Here's a clinical example from my own experiences (with all names changed):One of my patients first came to me with the presenting problem being that she was losing things, and when I pressed her to explain she reluctantly told me she was also losing track of time, sometimes entire days. In that first session I said matter-of-factly "is there someone here who'll tell me what happens when Alice doesn't remember what is going on. Alice was very puzzled by this question but I told her to bear with me and I asked again three or four times. She then changed her facial expression, looked me directly in the eyes, and said in a slightly different voice, "she's so stupid she doesn't keep her valuables in a safe place." I asked who I was talking to and my patient said "I'm Denise." Then I went on to talk to Denise and when I realized I was dealing with a full-blown case of DID I also ended up "meeting" the malevolent and dangerous personality who I eventually had to tell with in almost all of our sessions. This was George who eventually was created as a protector when Alice was being sexually abused by her father but when she was an adult also became her most destructive alters.
Successful treatment of someone with DID usually means working with the healthier alters to form alliances among them so they can resist having the dangerous alters take control. All of the therapy involves with these alters must be conducted with the therapist knowing that the dangerous alter is aware of your intervention and observing the session. That personality sometimes takes over so the therapist has to deal with him (with females it is usually a male) and works both an advocate for the vulnerable alters and tries to create a relationship with the dangerous alter. There are times when the therapist "makes deals" with the dangerous alter.
Curing DID is exceedingly difficult and those therapists who claim they have done this may be deceiving themselves. A complete cure means that all the alters have integrated into one, that the memories of being abused have been dealt with in therapy, and there are no incidents of present day amnesia. The reports of amnesia with someone with DID means that another alter or alters were in control during the period of lost time.
A more modest goal, and with some the only realistic goal, is to work on developing a cooperative relationship between the alters. This seems to be what the author of the HUFFPOST article achieved.
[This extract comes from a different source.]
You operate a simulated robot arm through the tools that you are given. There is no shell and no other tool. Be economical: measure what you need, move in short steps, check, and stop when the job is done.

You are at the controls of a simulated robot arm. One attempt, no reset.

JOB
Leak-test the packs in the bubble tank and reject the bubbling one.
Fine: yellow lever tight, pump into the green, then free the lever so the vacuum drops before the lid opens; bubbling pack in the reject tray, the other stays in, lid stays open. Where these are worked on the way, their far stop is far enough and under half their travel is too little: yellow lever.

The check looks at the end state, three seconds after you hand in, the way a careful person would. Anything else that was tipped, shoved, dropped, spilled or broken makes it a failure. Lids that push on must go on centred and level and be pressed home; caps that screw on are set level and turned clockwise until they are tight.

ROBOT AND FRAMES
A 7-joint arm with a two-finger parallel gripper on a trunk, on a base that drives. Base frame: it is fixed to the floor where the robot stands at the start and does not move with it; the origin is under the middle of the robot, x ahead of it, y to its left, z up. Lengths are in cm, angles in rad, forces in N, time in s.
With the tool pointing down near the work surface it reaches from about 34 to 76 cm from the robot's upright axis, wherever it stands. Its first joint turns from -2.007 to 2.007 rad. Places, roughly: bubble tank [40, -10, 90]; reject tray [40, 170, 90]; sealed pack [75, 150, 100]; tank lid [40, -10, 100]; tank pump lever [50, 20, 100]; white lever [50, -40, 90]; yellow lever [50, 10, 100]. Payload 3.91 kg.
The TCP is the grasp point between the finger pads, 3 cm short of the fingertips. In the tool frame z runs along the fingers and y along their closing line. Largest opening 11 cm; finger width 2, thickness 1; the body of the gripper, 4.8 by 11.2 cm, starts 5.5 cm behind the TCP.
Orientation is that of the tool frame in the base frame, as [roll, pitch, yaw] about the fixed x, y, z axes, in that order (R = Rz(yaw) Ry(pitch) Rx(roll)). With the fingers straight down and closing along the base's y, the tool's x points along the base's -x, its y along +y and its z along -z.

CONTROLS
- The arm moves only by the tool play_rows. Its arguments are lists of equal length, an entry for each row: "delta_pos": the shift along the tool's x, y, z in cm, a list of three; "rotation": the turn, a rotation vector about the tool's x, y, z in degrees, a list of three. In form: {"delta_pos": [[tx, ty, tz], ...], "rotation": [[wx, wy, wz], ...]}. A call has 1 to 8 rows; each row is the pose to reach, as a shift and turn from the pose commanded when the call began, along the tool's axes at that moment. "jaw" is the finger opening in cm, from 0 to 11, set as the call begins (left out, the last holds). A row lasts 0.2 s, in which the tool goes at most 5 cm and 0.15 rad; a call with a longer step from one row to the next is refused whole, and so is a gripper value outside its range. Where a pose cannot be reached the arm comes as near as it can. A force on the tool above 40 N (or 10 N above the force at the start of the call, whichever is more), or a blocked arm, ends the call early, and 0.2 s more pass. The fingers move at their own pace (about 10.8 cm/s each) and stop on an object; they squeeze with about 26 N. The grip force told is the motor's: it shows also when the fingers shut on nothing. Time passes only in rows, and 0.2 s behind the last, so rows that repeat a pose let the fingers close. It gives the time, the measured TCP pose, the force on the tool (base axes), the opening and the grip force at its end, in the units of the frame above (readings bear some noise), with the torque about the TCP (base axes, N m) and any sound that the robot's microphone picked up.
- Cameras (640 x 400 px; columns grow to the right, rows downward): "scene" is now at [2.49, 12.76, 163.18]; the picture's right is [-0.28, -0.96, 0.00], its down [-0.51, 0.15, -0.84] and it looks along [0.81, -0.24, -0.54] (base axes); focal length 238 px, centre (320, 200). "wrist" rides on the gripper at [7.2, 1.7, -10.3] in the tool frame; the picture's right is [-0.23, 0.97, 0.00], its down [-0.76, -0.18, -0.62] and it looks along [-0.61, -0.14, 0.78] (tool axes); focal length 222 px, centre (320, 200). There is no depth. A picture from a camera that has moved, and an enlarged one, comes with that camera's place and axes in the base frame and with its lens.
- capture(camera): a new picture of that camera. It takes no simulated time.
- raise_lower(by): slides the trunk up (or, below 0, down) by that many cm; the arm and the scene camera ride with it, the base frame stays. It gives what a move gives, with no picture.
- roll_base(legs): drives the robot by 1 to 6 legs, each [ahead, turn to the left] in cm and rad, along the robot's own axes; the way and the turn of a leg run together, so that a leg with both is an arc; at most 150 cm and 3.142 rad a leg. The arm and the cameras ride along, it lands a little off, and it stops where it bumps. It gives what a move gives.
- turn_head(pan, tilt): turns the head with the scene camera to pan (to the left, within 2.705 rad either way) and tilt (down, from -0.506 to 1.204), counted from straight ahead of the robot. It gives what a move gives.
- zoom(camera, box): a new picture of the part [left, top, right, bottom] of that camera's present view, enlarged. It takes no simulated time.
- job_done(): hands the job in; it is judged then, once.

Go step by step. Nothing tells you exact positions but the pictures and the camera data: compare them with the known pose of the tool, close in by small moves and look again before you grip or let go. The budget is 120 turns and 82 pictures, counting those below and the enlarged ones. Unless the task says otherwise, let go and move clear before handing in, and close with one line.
Updated comment and my reply:
Comment: Thank you for sharing, The information you gave is very informative.
18 seconds ago
You are welcome. There are so many examples of how extraordinary this manifestions of DID are that I could have doubled the length of my blog describing just what I experienced. I would add for therapists with these clients that it is best to work with a co-therapist, have a good inpatient back-up facility available, and be able to see the client 2-3 times a week. One example from my practice is a client told us her malevolent alter observed what she saw with a third eye and then it appeared as a raised reddish circular welt in the middle of her forehead. After the session we asked each other incredulously "did you see what I saw?" Another example of when a malevolent alter took control in the hospital was when he took control of her 100 body and toppled large heavy tables over. It took rarely used chloro hydrate injections to calm him down.